───── Source excerpt

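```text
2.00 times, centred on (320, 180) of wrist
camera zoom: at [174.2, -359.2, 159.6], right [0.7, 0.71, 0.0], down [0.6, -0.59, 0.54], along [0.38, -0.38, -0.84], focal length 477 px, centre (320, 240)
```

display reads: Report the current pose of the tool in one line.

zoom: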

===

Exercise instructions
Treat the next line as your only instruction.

──────────
───── Passage shown

Sounds Like a Typical Couple

Film: A Man and a Woman (Un Homme et une Femme)
Format: DVD from Rock Island Public Library through interlibrary loan on laptop.

I had mixed feelings going into A Man and a Woman (Un Homme et une Femme in the original French) based on the almost nothing I knew about it. This is a film straight out of the heart of the French New Wave, and while I like some films that fit that profile, there are a lot that leave me pretty cold. On the other hand, the film stars Anouk Aimee and Jean-Louis Trintignant, both of whom I tend to like very much. Still, I can’t say that I was gung-ho to watch this. I got a copy through interlibrary loan and literally waited the three weeks until the film was due to watch it.

Having watched A Man and a Woman, I have to wonder why I waited so long. It’s probably that it’s pretty clear from the name of the film and from the cover of the DVD case that this is going to be a romance. I honestly have nothing against romances in general, except that I find that need to be in the right mood for them. That and there are a lot of very bad romances out there, films that are dead predictable or sappy, and I’m rarely in the mood for that. Still, since this movie is not available from NetFlix, and thus getting a copy of it is more difficult than just putting it at the top of the queue, I figured I’d better watch it to avoid the fine.

This is a romance, and like many of the romances I tend to like, it’s tinged with tragedy. Anne Gauthier (Anouk Aimee) is visiting her young daughter Francoise (Souad Amidou) at her boarding school one weekend where she meets Jean-Louis Duroc (Jean-Louis Trintignant), who is at the same school visiting his son Antoine (Antoine Sire). Anne has missed the train back to Paris, so Jean-Louis offers her a ride back and the two become acquainted. On the drive, we learn that Anne is a script supervisor and was married to Pierre (Pierre Barouh), who was a stuntman. Pierre was killed in an on-set accident, leaving Anne a widow.

──────────

Exercise instructions
1 > In the passage shown, find "Sounds Like a" and reproduce everything up to and including "loan on laptop.".
2 > I need the passage shown continued from the place where it stops.

Outputs for the tasks
1 >
Sounds Like a Typical Couple

Film: A Man and a Woman (Un Homme et une Femme)
Format: DVD from Rock Island Public Library through interlibrary loan on laptop.

2 >
Jean-Louis drives Anne up the next weekend and the two spend the weekend together with their children and become better acquainted. It’s here that we learn about what happened to Jean-Louis’s wife Valerie (Valerie Lagrange). Jean-Louis is a race car driver and had a terrible accident at Le Mans. Distraught over the fact that he might die from the crash, Valerie committed suicide, leaving him a widower. So, we’ve got our romance, but naturally the course of true love never runs smooth.

The problem is that both Anne and Jean-Louis, but especially Anne, are conflicted about the new relationship. She feels that her husband is still with her and that being with Jean-Louis is somehow being unfaithful to his memory.

I have to say that based on that set-up, A Man and a Woman has all of the earmarks of being exactly the sort of romance that I typically hate. Based on the story that we’re given, it would be incredibly easy for this to turn into something very mawkish without too much of a strain. That really is the problem I have with romances in general. They often seem to set up unreal expectations in people, and we’re given something so beyond the possibilities of reality that there’s no way that reality can compete. Mix this with the sorts of stylings common in the French New Wave, and we’ve got soppy romance combined with snooty arthouse sensibilities. Like I said, it’s not a film I was keen to watch.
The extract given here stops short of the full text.